Don't act suspicious online, or the Facebook police will ask for a selfie

Would you send a selfie to Facebook to prove who you are? That could be the future of online authentication — at least according to a recent test spotted by some users of the social network.

Confirmed by Facebook itself, the feature acts as a Captcha test. Where current Captcha systems ask the user to prove they are human by clicking a checkbox or answering a simple math question, Facebook asks for a clear and freshly taken photograph of your face.

Captcha stands for Completely Automated Public Turing test to tell Computers and Humans Apart. In this case, the system is primarily being used to verify that Facebook accounts are being used by real people and not computers attached to a botnet.

Reports of the verification system, which is currently being trialed in a small number of cases, was first spotted by Facebook users back in April.
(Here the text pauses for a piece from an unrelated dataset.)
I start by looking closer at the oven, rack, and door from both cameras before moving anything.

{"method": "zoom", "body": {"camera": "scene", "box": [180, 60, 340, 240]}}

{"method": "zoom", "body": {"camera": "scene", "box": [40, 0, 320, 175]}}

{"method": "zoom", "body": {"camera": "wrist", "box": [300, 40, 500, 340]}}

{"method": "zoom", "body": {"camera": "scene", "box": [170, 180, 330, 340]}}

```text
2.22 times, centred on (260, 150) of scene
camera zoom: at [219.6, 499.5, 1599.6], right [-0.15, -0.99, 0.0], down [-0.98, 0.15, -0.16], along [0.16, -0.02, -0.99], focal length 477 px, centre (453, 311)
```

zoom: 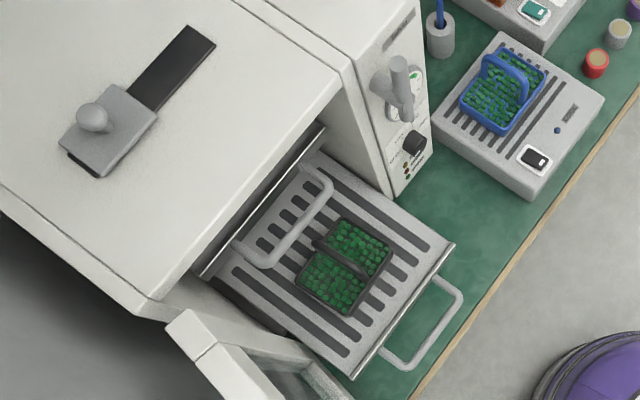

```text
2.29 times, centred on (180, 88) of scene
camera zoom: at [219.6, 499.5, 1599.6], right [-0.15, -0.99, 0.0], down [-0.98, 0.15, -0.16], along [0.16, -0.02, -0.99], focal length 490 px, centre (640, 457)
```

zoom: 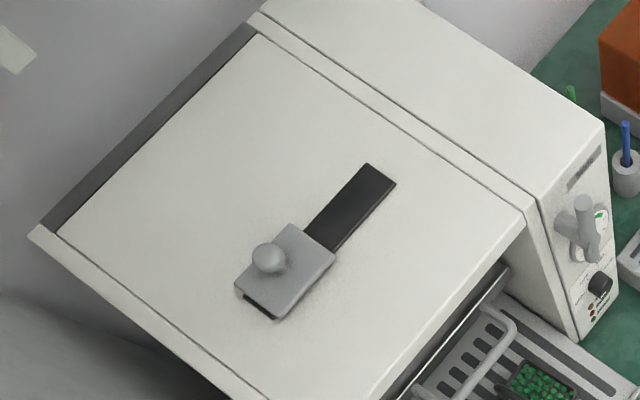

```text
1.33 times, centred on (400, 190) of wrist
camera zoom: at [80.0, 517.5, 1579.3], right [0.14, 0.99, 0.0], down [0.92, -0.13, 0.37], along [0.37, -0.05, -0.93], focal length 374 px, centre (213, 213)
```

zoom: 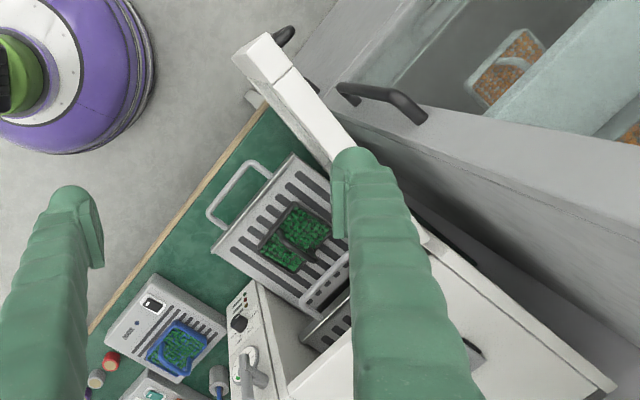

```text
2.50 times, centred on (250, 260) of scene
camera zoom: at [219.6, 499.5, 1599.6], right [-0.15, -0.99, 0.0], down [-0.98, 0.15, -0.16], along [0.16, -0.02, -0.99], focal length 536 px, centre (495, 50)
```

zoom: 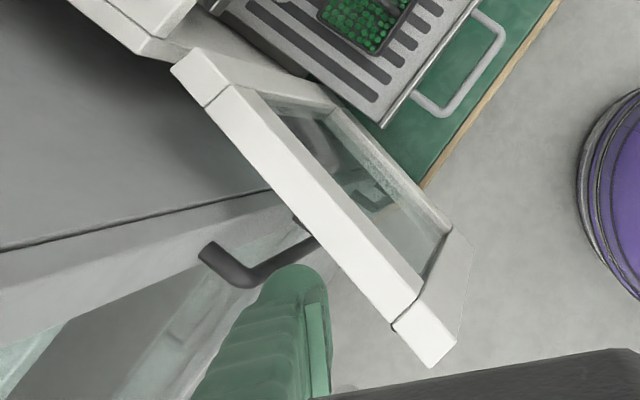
Some reported on Reddit that they would be locked out of their Facebook account for several hours while the photo they uploaded is verified.


a friend sent me this: Facebook is now locking users out of account features, then demanding that those users "verify" their account to get back in by scanning an image of their face. AN IMAGE OF THEIR FACE. pic.twitter.com/T4TIsJFxX8
— can Amy Goodman pls stop inviting Assange on thx (@flexlibris) November 28, 2017


This week, Facebook has confirmed what it is doing, telling Wired the photo test is intended to "help us catch suspicious activity at various points of interaction on the site, including creating an account, sending friend requests, setting up ads payments, and creating or editing ads."

The process of both recognizing suspicious behavior and verifying the photograph are automated, Facebook says, adding that the system looks to see if the photo uploaded as verification is new and unique, or already exists online. Using a preexisting image which Facebook finds during its search would fail the Captcha test.

A screenshot of the verification system, posted on Twitter, reads: "Please upload a photo of yourself that clearly shows your face. We'll check it and then permanently delete it from our servers."

Another, now deleted, post suggested that users are locked out of their Facebook account while the image is being analyzed. It read: "You can't log in right now. We'll get in touch with you after we've reviewed your photo. You'll now be logged out of Facebook as a security precaution."

One Reddit user claimed the system had locked them out of their Facebook account for 12 hours. Once they were let back in, they were kicked out again after just 30 minutes, they said.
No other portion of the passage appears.